▶ SUPPLIED MATERIAL:
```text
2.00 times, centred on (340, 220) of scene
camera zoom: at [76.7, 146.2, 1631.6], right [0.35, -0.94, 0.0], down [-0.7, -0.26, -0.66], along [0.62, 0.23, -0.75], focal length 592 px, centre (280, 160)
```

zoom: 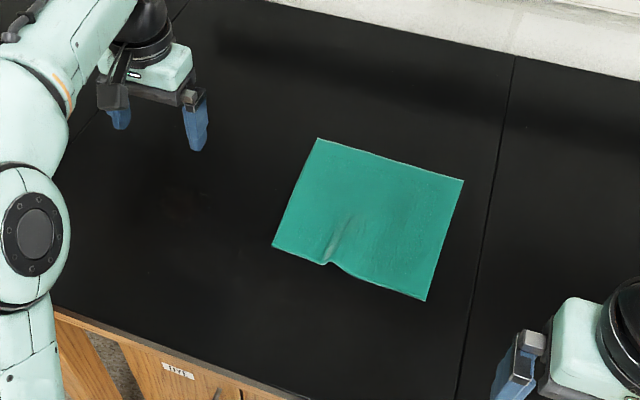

▶ WORK TO DO: Restate the whole of the material word for word without the pictures.

▶ SOLUTION:
```text
2.00 times, centred on (340, 220) of scene
camera zoom: at [76.7, 146.2, 1631.6], right [0.35, -0.94, 0.0], down [-0.7, -0.26, -0.66], along [0.62, 0.23, -0.75], focal length 592 px, centre (280, 160)
```

zoom: 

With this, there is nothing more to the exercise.